WHAT NEEDS TO BE DONE =>
Type the provided text over again with no edits.

──────── SOURCE MATERIAL ────────

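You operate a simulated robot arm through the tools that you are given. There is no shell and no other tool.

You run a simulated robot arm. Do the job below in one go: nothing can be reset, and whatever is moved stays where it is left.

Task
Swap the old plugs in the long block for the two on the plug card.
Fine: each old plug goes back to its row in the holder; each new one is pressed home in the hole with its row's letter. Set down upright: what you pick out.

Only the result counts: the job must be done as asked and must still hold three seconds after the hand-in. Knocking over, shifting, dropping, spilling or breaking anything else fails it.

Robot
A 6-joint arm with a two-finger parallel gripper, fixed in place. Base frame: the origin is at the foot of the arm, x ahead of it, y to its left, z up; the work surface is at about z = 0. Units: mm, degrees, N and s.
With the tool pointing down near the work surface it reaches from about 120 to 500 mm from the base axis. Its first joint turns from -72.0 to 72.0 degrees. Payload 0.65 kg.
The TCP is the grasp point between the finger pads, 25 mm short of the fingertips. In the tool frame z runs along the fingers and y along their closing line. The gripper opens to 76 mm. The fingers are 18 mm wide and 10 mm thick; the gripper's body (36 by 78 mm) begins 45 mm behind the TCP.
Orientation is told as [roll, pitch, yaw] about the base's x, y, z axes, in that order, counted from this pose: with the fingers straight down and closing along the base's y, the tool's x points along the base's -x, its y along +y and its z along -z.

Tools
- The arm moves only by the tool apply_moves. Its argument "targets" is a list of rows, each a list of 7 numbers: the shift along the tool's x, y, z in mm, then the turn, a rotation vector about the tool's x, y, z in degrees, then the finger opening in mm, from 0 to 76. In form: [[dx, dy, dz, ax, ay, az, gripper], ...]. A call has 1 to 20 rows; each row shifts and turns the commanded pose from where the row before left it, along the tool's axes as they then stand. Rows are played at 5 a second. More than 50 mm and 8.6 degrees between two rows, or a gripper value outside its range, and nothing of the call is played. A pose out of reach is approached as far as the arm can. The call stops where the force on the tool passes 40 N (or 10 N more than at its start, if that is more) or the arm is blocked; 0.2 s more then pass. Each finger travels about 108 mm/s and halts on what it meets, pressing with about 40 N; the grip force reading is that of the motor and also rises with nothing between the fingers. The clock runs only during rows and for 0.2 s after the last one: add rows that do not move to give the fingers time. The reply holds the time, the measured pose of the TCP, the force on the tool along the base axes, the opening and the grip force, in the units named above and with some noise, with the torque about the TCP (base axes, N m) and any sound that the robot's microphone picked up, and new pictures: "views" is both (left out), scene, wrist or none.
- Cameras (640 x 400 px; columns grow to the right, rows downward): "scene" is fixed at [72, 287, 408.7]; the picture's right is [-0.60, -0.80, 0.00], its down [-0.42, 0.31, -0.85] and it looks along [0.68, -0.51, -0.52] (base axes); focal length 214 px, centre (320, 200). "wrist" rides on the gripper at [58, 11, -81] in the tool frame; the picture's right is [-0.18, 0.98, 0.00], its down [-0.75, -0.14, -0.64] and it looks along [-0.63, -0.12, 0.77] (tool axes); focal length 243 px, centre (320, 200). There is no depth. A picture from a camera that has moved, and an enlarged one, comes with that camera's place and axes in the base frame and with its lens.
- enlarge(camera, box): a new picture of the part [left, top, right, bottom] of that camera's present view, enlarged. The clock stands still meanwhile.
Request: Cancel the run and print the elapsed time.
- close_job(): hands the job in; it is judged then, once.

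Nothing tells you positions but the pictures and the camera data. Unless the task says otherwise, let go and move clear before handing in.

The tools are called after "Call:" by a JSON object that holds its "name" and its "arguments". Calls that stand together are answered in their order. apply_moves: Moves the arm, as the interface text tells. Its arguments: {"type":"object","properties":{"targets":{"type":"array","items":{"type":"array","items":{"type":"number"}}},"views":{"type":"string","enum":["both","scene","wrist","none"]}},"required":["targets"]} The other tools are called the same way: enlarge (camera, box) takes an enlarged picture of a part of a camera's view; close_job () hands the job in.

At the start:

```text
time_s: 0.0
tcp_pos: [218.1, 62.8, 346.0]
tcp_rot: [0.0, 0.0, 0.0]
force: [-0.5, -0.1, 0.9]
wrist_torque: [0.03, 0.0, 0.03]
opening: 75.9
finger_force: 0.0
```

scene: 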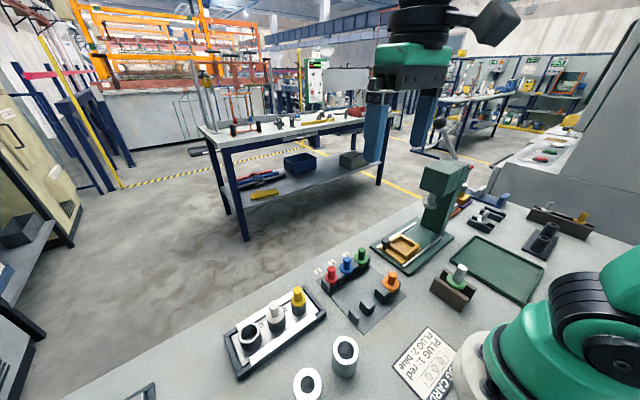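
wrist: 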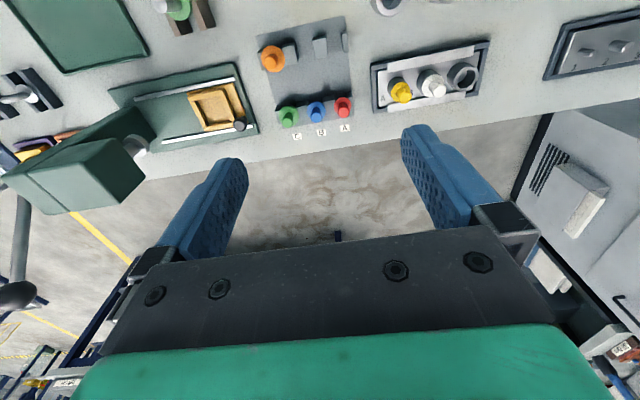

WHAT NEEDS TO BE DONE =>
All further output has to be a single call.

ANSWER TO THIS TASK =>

──────── PROVIDED TEXT ────────

Omopi
Man'yōshū poem #372:
春日乎 春日山乃 高座之 御笠乃山尓 朝不離 雲居多奈引 容鳥能 間無數鳴 雲居奈須 心射左欲比 其鳥乃 片戀耳二 晝者毛 日之盡 夜者毛 夜之盡 立而居而 念曽吾為流 不相兒故荷
parupi wo/ kasuga no yama no/ takakura no/ mikasa no yama ni/ asa sarazu/ kumowi tanabiki/ kapotori no/ ma naku siba naku/ kumowi nasu/ kokoro isaywopi/ sono tori no/ katakwopwi nomwi ni/ piru pa mo/ pi no kotogoto/ yworu pa mo/ ywo no kotogoto/ tatite wite/ omopi so a ga suru/ apanu kwo yuwe ni
[On a spring day] Mount Kasuga; [The heights of] Mount Mikasa — where every morning/ the clouds cluster/ and the face-birds/ cry ceaselessly;/ like the clouds/ my heart is heavy/ like the birds/ my love unrequited;/ by day/ all day/ by night/ all night/ I stand, I sit/ I ever brood;/ for one who will not see me
That's an ugly and unpolished translation for sure, but I don't want to showcase the detail so much as the structure. Check this out:
Text | Comment | |
---|---|---|
[On a Spring day] | [The heights of] | makurakotoba |
Mount Kasuga | Mount Mikasa | Natural phenomena/backdrop |
where every morning/ the clouds cluster | and the face-birds/ cry ceaselessly | Natural phenomena/actors + ceaselessness |
like the clouds/ my heart is heavy | like the birds/ my love unrequited | Simile linking nature to self |
by day/ all day | by night/ all night | Ceaselessness (intensified, almost obsessive) |
I stand | I sit | Actions of self |
I ever brood | Emotions of self | |
for one who will not see me | Reason |
The poem starts out from the utterly impersonal: mountains (involved with stock epithets, no less). From there it is a jo-ha-kyū-style slowly accelerating burn through the natural actors who "inhabit" the mountains, their behavior, their behavior's relevance to the narrator, the narrator's behavior itself, a climactic and tempestuous declaration, and finally, almost as an afterthought, a placid (resigned, perhaps) explanation of why all this should be — why the poem even exists.

────────

ANSWER TO THIS TASK =>
Omopi
Man'yōshū poem #372:
春日乎 春日山乃 高座之 御笠乃山尓 朝不離 雲居多奈引 容鳥能 間無數鳴 雲居奈須 心射左欲比 其鳥乃 片戀耳二 晝者毛 日之盡 夜者毛 夜之盡 立而居而 念曽吾為流 不相兒故荷
parupi wo/ kasuga no yama no/ takakura no/ mikasa no yama ni/ asa sarazu/ kumowi tanabiki/ kapotori no/ ma naku siba naku/ kumowi nasu/ kokoro isaywopi/ sono tori no/ katakwopwi nomwi ni/ piru pa mo/ pi no kotogoto/ yworu pa mo/ ywo no kotogoto/ tatite wite/ omopi so a ga suru/ apanu kwo yuwe ni
[On a spring day] Mount Kasuga; [The heights of] Mount Mikasa — where every morning/ the clouds cluster/ and the face-birds/ cry ceaselessly;/ like the clouds/ my heart is heavy/ like the birds/ my love unrequited;/ by day/ all day/ by night/ all night/ I stand, I sit/ I ever brood;/ for one who will not see me
That's an ugly and unpolished translation for sure, but I don't want to showcase the detail so much as the structure. Check this out:
Text | Comment | |
---|---|---|
[On a Spring day] | [The heights of] | makurakotoba |
Mount Kasuga | Mount Mikasa | Natural phenomena/backdrop |
where every morning/ the clouds cluster | and the face-birds/ cry ceaselessly | Natural phenomena/actors + ceaselessness |
like the clouds/ my heart is heavy | like the birds/ my love unrequited | Simile linking nature to self |
by day/ all day | by night/ all night | Ceaselessness (intensified, almost obsessive) |
I stand | I sit | Actions of self |
I ever brood | Emotions of self | |
for one who will not see me | Reason |
The poem starts out from the utterly impersonal: mountains (involved with stock epithets, no less). From there it is a jo-ha-kyū-style slowly accelerating burn through the natural actors who "inhabit" the mountains, their behavior, their behavior's relevance to the narrator, the narrator's behavior itself, a climactic and tempestuous declaration, and finally, almost as an afterthought, a placid (resigned, perhaps) explanation of why all this should be — why the poem even exists.